• [Data]
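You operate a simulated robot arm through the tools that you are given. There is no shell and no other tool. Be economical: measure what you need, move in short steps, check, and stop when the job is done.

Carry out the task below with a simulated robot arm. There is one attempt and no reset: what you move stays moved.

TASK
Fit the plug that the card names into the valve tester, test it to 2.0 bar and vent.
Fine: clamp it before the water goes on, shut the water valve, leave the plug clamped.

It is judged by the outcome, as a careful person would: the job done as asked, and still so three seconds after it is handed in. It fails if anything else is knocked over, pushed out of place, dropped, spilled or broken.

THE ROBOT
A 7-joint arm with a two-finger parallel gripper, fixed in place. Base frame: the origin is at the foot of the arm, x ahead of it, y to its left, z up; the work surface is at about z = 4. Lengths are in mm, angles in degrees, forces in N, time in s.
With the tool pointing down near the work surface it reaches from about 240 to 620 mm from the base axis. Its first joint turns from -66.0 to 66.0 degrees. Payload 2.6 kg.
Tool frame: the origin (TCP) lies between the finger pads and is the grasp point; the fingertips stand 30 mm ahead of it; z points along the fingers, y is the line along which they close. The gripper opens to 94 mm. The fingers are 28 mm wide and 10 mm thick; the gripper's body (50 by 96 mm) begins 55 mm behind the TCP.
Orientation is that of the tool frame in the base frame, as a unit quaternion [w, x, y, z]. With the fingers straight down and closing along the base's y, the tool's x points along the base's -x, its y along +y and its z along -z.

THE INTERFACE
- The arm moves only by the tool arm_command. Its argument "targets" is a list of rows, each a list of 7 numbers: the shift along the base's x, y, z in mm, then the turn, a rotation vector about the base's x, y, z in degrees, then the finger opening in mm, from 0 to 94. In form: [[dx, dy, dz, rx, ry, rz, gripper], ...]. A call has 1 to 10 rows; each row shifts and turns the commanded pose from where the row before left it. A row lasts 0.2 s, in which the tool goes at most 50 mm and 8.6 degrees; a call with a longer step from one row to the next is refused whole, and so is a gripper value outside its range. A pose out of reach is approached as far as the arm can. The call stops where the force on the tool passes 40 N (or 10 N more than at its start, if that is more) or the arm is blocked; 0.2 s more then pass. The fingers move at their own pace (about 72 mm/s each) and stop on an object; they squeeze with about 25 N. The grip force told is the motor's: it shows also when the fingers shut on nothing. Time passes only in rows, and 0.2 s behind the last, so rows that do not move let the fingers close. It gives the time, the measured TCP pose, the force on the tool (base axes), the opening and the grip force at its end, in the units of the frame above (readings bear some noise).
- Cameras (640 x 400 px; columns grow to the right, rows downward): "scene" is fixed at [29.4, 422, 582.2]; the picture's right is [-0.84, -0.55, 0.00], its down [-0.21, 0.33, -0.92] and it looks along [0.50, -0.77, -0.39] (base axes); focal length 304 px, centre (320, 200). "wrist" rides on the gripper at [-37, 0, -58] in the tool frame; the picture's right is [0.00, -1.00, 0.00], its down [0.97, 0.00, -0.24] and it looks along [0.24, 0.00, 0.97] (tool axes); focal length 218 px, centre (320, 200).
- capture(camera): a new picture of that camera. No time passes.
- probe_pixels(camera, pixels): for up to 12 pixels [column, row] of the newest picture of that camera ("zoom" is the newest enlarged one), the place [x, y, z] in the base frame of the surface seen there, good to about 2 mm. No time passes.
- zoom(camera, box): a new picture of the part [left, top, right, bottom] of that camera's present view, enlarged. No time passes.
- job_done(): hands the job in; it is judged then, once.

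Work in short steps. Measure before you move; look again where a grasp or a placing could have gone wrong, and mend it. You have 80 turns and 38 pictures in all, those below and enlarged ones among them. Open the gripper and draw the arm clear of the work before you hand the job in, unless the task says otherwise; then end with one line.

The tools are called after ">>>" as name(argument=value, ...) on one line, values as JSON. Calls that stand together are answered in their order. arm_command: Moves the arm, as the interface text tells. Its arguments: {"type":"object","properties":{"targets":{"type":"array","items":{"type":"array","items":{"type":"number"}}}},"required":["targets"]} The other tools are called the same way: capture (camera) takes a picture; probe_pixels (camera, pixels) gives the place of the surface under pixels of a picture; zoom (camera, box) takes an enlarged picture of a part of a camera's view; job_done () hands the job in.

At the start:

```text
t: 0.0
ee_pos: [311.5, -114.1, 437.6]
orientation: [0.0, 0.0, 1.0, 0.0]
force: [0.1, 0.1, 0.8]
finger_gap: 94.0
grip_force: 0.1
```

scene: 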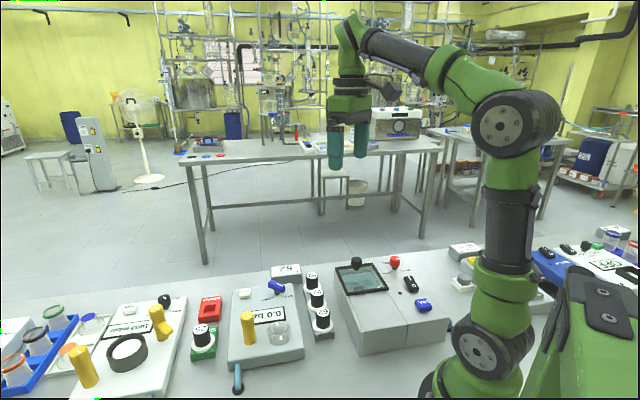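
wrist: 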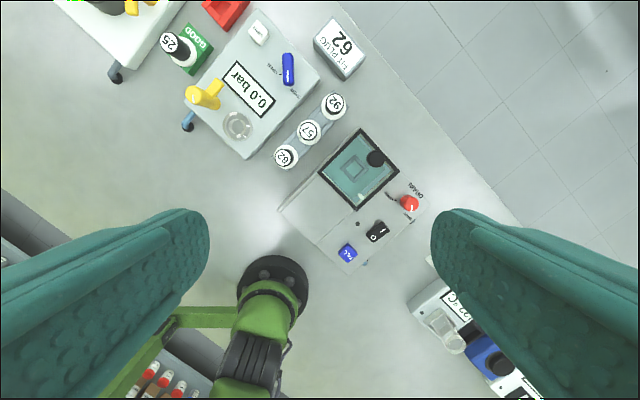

• [Set task] Quote the data exactly, leaving every image out of the copy.

• [Answer to this exercise]
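You operate a simulated robot arm through the tools that you are given. There is no shell and no other tool. Be economical: measure what you need, move in short steps, check, and stop when the job is done.

Carry out the task below with a simulated robot arm. There is one attempt and no reset: what you move stays moved.

TASK
Fit the plug that the card names into the valve tester, test it to 2.0 bar and vent.
Fine: clamp it before the water goes on, shut the water valve, leave the plug clamped.

It is judged by the outcome, as a careful person would: the job done as asked, and still so three seconds after it is handed in. It fails if anything else is knocked over, pushed out of place, dropped, spilled or broken.

THE ROBOT
A 7-joint arm with a two-finger parallel gripper, fixed in place. Base frame: the origin is at the foot of the arm, x ahead of it, y to its left, z up; the work surface is at about z = 4. Lengths are in mm, angles in degrees, forces in N, time in s.
With the tool pointing down near the work surface it reaches from about 240 to 620 mm from the base axis. Its first joint turns from -66.0 to 66.0 degrees. Payload 2.6 kg.
Tool frame: the origin (TCP) lies between the finger pads and is the grasp point; the fingertips stand 30 mm ahead of it; z points along the fingers, y is the line along which they close. The gripper opens to 94 mm. The fingers are 28 mm wide and 10 mm thick; the gripper's body (50 by 96 mm) begins 55 mm behind the TCP.
Orientation is that of the tool frame in the base frame, as a unit quaternion [w, x, y, z]. With the fingers straight down and closing along the base's y, the tool's x points along the base's -x, its y along +y and its z along -z.

THE INTERFACE
- The arm moves only by the tool arm_command. Its argument "targets" is a list of rows, each a list of 7 numbers: the shift along the base's x, y, z in mm, then the turn, a rotation vector about the base's x, y, z in degrees, then the finger opening in mm, from 0 to 94. In form: [[dx, dy, dz, rx, ry, rz, gripper], ...]. A call has 1 to 10 rows; each row shifts and turns the commanded pose from where the row before left it. A row lasts 0.2 s, in which the tool goes at most 50 mm and 8.6 degrees; a call with a longer step from one row to the next is refused whole, and so is a gripper value outside its range. A pose out of reach is approached as far as the arm can. The call stops where the force on the tool passes 40 N (or 10 N more than at its start, if that is more) or the arm is blocked; 0.2 s more then pass. The fingers move at their own pace (about 72 mm/s each) and stop on an object; they squeeze with about 25 N. The grip force told is the motor's: it shows also when the fingers shut on nothing. Time passes only in rows, and 0.2 s behind the last, so rows that do not move let the fingers close. It gives the time, the measured TCP pose, the force on the tool (base axes), the opening and the grip force at its end, in the units of the frame above (readings bear some noise).
- Cameras (640 x 400 px; columns grow to the right, rows downward): "scene" is fixed at [29.4, 422, 582.2]; the picture's right is [-0.84, -0.55, 0.00], its down [-0.21, 0.33, -0.92] and it looks along [0.50, -0.77, -0.39] (base axes); focal length 304 px, centre (320, 200). "wrist" rides on the gripper at [-37, 0, -58] in the tool frame; the picture's right is [0.00, -1.00, 0.00], its down [0.97, 0.00, -0.24] and it looks along [0.24, 0.00, 0.97] (tool axes); focal length 218 px, centre (320, 200).
- capture(camera): a new picture of that camera. No time passes.
- probe_pixels(camera, pixels): for up to 12 pixels [column, row] of the newest picture of that camera ("zoom" is the newest enlarged one), the place [x, y, z] in the base frame of the surface seen there, good to about 2 mm. No time passes.
- zoom(camera, box): a new picture of the part [left, top, right, bottom] of that camera's present view, enlarged. No time passes.
- job_done(): hands the job in; it is judged then, once.

Work in short steps. Measure before you move; look again where a grasp or a placing could have gone wrong, and mend it. You have 80 turns and 38 pictures in all, those below and enlarged ones among them. Open the gripper and draw the arm clear of the work before you hand the job in, unless the task says otherwise; then end with one line.

The tools are called after ">>>" as name(argument=value, ...) on one line, values as JSON. Calls that stand together are answered in their order. arm_command: Moves the arm, as the interface text tells. Its arguments: {"type":"object","properties":{"targets":{"type":"array","items":{"type":"array","items":{"type":"number"}}}},"required":["targets"]} The other tools are called the same way: capture (camera) takes a picture; probe_pixels (camera, pixels) gives the place of the surface under pixels of a picture; zoom (camera, box) takes an enlarged picture of a part of a camera's view; job_done () hands the job in.

At the start:

```text
t: 0.0
ee_pos: [311.5, -114.1, 437.6]
orientation: [0.0, 0.0, 1.0, 0.0]
force: [0.1, 0.1, 0.8]
finger_gap: 94.0
grip_force: 0.1
```

scene: 
wrist: 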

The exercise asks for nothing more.